I need a title for my book. As I said, I was going to call it "Absolute Returns" with a sub-title like "How to Prosper in a Secular Bear Market." The marketing types, who are the experts about such things, really didn't like the title, as it does not make people want to take action, and they are not sure how many people actually know what a secular bear market is. So, since someone else is using it, it makes sense to find another title. In my quest for the perfect title, I decided to turn to my rather brilliant readers and put the question to them. The above section should give you a reasonable idea of what the book will be about.
Send me your suggestions. If we use you title, I will send you a serious bottle of wine (or the equivalent if you do not indulge). Or, as I travel a great deal, I will gladly buy you that bottle at a dinner when I come to a city near you. Plus, you will get credit in the book. However, you will not share in the royalties. Sharing the "fame" does not cost me anything. With three kids in college, I need the royalties.
I will finish this letter in Tucson, where I am speaking at a client conference sponsored by Mission Trust and then back on Saturday.

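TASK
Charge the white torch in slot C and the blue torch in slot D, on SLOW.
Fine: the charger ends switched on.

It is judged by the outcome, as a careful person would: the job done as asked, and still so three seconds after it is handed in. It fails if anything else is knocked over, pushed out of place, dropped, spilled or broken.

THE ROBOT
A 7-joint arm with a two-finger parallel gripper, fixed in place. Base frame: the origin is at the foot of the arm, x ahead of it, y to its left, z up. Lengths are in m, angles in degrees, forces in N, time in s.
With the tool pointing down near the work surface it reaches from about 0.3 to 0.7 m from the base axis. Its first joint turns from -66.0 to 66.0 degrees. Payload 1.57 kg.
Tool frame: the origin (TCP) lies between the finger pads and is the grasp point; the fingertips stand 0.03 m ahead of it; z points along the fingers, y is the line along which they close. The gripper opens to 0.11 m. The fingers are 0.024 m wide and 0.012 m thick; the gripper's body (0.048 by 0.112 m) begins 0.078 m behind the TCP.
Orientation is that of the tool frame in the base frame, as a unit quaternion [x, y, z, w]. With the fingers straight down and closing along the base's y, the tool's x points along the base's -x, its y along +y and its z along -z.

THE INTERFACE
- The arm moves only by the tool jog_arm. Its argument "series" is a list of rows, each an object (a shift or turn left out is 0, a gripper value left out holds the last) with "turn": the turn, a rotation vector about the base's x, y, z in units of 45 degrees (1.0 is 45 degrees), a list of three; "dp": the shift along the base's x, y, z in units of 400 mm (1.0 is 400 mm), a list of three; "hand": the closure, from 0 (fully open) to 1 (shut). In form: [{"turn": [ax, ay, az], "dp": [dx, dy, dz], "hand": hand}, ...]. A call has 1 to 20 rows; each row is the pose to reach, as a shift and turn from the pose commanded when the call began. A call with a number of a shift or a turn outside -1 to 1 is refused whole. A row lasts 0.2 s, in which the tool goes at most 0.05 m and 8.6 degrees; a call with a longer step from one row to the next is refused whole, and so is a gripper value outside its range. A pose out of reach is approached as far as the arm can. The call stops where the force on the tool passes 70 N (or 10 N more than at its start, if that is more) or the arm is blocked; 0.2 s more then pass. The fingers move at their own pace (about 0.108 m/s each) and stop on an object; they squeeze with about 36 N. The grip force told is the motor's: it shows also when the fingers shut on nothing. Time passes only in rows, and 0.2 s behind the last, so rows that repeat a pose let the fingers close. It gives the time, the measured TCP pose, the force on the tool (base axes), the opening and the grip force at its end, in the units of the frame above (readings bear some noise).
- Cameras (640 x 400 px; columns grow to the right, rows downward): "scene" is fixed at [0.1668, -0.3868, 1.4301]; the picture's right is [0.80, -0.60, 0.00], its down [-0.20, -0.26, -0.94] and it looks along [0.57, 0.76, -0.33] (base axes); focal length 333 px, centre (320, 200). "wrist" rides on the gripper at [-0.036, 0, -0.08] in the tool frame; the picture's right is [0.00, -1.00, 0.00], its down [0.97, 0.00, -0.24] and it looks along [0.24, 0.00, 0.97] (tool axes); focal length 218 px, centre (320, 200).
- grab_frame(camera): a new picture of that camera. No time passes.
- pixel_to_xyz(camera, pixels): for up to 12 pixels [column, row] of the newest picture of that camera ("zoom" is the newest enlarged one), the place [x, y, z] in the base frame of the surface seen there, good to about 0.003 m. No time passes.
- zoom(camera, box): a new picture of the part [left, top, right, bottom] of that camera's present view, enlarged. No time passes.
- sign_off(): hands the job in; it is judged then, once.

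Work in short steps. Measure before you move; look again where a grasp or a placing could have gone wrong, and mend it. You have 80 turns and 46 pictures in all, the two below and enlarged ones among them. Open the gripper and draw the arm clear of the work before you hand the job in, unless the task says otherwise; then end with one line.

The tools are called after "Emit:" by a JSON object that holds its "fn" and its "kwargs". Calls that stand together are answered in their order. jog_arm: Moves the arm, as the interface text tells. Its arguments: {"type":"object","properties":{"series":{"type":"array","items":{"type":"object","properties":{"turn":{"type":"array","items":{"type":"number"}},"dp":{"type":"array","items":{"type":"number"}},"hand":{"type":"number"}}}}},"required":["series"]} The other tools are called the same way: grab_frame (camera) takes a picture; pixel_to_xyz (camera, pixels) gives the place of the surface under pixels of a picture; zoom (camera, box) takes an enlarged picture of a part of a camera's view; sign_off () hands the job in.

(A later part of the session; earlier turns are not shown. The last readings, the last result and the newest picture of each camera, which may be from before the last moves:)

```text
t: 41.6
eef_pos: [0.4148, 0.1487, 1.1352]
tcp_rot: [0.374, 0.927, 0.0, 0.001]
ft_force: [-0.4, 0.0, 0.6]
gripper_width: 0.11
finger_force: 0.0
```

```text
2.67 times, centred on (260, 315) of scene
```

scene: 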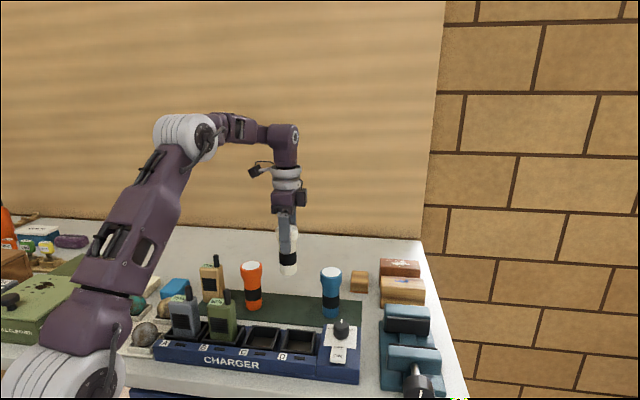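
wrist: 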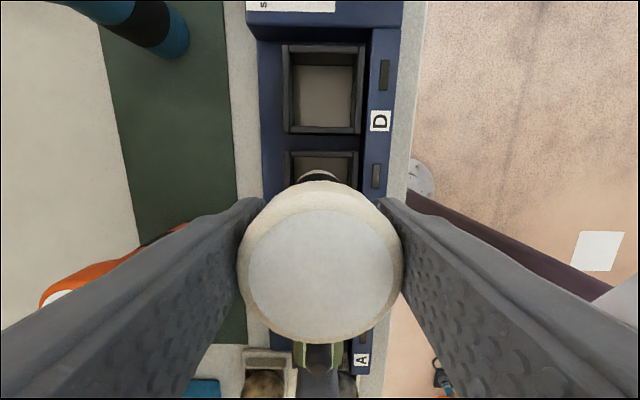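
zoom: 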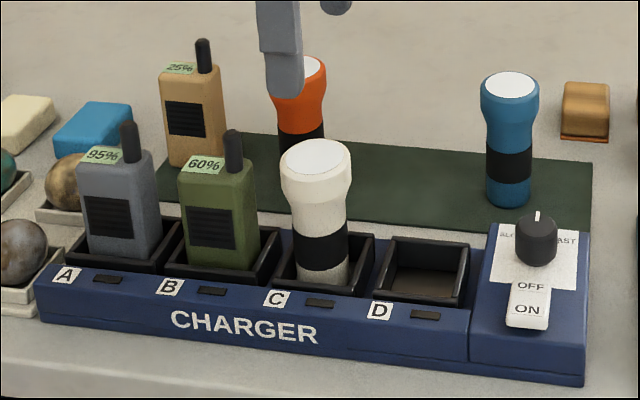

I intend to play golf on Saturday morning for the first time in a long time (I had stopped since getting serious about finishing the book), although I must play with rented clubs. It seems someone got into my garage and stole my clubs. I am not sure what the golf gods are telling me: either I am such a miserable, no talent golfer (true) that I should quit golf as I am embarrassment to the game, or that with new clubs my true talent will arise. The chief concern is that with new clubs I will still have my old game. Time will tell, I guess.